What is Soak Testing? Definition, Meaning, Examples
Soak Testing is a type of non functional testing that is used to measure performance of a software application under a huge volume of load for an extended period of time. The goal of Soak testing is to ensure whether the software application sustains high volume of usage and to check what would happen outside its design expectations.
The image below depicts a testing cycle that shows at which stage the Soak Testing (Type of Performance Test) is performed on an application.
In this type of testing, what basically monitored is the memory utilization by an application in a system. It is testing at a system level, to find whether the system will stand up to a very high volume of usage and to see what would happen outside its design expectations.
In this tutorial, you will learn-
- Why do Soak Testing?
- When to do Soak Testing?
- Soak Testing Strategy
- Characteristics of Soak Testing
- EXAMPLES of Soak Testing
- Common issues observed during Soak Testing
A system may behave normally when used for 2 hours, but when the same system is used continuously for 10 hours or more than that then it may fail or behave abnormally/randomly/it may crash. To predict such failure Soak Testing is performed.
Soak Testing should be done in the following scenarios: -
- Before the built is deployed to the client i.e. prior to the release of any application on a specific platform, it needs to go through a successful series of load tests at high or equivalent traffic levels. After that soak testing is performed. It helps us to determine how to run any particular application for an extended period. If issues like memory leaks/memory corruption are found during the period i.e. when it is on Soak, then it should be immediately reported.
- The best time to do a soak testing is over the weekends as an application need to be in a running state for as long as over a day or night. It totally depends on the limitations of the testing situation. Soak tests are one of the most important compliance requirements which need to be very strictly followed by every company.
Long Session Soak Testing is a strategy where a system is under load for a longer time.
A simple example is where the user stays logged into a system for many hours executing a number of business transactions. In this way, a lot of data gets created. There can be lots of load on the system/database server which can result in stalling/crashing of the system/database server.
Under Long Session Soak Testing, multiple day's (say 30 days) activities are performed in a restrained time frame (say 2 days). The number of transaction in this restrained timeframe should match or surpass multiple days' worth of transactions. The focus should be on the number of transactions processed. The most important part of Soak Testing is to check the available memory in the CPU and the amount of the memory that will be in usage. We need to record the memory usage at the start and the end of a soak test. If necessary, then the memory usage of facilities such as Java Virtual Machines are also important and needs to be monitored.
Below are few more checks that need to be done by any user/tester before they begin with Soak Testing:
a) Monitor the database resource consumption.
b) Monitor the server resource consumption (ex- CPU usage).
c) Soak test should run with realistic user concurrency.
A standard Soak Testing Method should have the following characteristics: -
- The duration of most Soak Test is often determined by the time available.

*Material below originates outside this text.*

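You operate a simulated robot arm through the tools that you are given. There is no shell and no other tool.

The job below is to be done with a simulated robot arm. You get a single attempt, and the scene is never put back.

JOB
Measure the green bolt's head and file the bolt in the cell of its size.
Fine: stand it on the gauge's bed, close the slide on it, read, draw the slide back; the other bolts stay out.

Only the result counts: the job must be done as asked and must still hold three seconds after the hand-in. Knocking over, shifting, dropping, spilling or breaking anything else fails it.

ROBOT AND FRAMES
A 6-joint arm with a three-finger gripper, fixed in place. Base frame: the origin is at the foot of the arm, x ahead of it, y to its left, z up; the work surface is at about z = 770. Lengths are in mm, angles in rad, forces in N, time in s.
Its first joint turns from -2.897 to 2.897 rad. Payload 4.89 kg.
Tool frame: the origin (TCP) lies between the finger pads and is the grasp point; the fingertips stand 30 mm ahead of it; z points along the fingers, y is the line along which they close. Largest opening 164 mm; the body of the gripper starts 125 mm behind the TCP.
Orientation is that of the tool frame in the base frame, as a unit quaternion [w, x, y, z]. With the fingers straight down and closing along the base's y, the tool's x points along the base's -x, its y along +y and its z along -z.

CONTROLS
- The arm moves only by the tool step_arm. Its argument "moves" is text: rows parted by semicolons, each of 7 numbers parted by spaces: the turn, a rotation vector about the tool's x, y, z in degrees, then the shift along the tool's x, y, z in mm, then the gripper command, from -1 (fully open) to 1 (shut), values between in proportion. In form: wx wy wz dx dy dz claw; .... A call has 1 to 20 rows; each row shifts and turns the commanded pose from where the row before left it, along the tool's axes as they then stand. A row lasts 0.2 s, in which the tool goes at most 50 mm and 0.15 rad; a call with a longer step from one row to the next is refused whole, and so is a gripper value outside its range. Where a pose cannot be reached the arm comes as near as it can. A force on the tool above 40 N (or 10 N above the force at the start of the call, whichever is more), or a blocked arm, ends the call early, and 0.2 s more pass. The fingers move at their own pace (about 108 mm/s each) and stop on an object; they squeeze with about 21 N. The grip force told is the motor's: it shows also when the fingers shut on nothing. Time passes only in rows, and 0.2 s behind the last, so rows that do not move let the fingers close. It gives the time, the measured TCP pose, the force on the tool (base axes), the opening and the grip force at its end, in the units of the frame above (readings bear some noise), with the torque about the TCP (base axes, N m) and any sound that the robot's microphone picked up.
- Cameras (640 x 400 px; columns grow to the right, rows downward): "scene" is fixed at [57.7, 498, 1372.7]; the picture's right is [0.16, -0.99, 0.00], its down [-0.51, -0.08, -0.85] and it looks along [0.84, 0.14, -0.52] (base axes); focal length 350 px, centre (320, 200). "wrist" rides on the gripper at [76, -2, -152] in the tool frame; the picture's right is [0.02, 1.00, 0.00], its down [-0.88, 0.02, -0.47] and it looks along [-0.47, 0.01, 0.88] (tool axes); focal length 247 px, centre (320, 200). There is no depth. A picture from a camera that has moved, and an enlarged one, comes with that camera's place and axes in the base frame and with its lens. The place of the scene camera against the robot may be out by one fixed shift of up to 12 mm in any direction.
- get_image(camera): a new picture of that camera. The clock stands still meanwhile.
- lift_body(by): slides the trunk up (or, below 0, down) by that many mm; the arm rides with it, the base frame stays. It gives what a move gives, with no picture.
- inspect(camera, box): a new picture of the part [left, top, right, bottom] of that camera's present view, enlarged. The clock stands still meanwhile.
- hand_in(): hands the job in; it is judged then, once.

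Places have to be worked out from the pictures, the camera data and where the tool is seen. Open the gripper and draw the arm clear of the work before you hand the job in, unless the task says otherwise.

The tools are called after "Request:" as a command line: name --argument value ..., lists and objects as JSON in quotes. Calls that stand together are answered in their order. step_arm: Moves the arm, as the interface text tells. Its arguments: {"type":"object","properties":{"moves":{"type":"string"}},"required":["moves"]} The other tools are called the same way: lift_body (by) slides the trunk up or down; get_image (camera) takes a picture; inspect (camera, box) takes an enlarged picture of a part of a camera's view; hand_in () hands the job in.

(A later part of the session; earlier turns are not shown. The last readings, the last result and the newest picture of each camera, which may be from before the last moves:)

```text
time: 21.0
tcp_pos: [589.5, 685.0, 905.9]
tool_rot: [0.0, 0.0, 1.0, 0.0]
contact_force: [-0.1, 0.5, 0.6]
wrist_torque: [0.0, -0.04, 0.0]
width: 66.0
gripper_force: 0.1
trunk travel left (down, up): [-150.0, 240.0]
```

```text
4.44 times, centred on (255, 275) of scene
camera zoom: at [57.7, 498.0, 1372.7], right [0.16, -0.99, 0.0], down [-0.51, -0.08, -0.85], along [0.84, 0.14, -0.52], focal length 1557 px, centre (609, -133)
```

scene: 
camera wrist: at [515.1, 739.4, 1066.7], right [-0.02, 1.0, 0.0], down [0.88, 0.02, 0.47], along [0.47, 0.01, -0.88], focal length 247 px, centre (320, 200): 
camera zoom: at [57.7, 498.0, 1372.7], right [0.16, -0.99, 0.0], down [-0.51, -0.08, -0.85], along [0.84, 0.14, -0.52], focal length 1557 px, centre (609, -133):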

- Any application must run without any interruption if it requires an extended period of time.
- It should cover all the scenarios that are agreed upon by the stakeholders.
- Mostly every system has a regular maintenance window time period and the time between such window periods is a key driver for determining the scope of a Soak Test.
- In the case of banking domain when there is a large amount of data from merchants, the tester will put the system under load continuously for 70hrs to 150 hrs to check how the application behaves during this loading period.
- Suppose there are 33,000 logins, which needs to be put through the system, it represents seven and a half days of activity. In this case, a 60- 70 hours of Soak Test can be started by Friday evening around 6 pm which can be completed by Monday morning at 6 am. Only with such a test, it will be possible to observe any degradation of performance under the controlled conditions.
- In the case of Video games, Mobile applications, etc. involve leaving the game or application in a running state for a prolonged time period, in various modes of operation- such as idling, paused at the title screen and so on to find out whether an application can handle the continuously expected load.
- Memory allocation (memory leaks that would eventually result in a memory crisis or rounding errors that manifest only over time).
- Database resource utilization (Failure to close database cursors under some conditions which would eventually result in the entire system stalling).
- It can also lead to performance degradation, i.e. to ensure that the response time after a long period of sustained activity is as good as it was at the beginning of the test.
- Failure to close connections between tiers of a multi-tiered system under some circumstances which could stall some or all modules of the system.
- The gradual degradation of a response time of some functions as internal data-structures become less efficient during a long test.
- In Software Engineering, Soak testing is done to determine if the application under test can sustain the continuous load.
- It is a type of performance test.
- It helps the system to determine whether it will stand up to a very high volume of usage
- In this type of testing, what basically monitored is the memory utilization by an application in a system
- Checks that need to be done by any user/tester before they begin with Soak Testing include
- Monitor the database resource consumption.
- Monitor the server resource consumption (ex- CPU usage).
- Soak test should run with realistic user concurrency.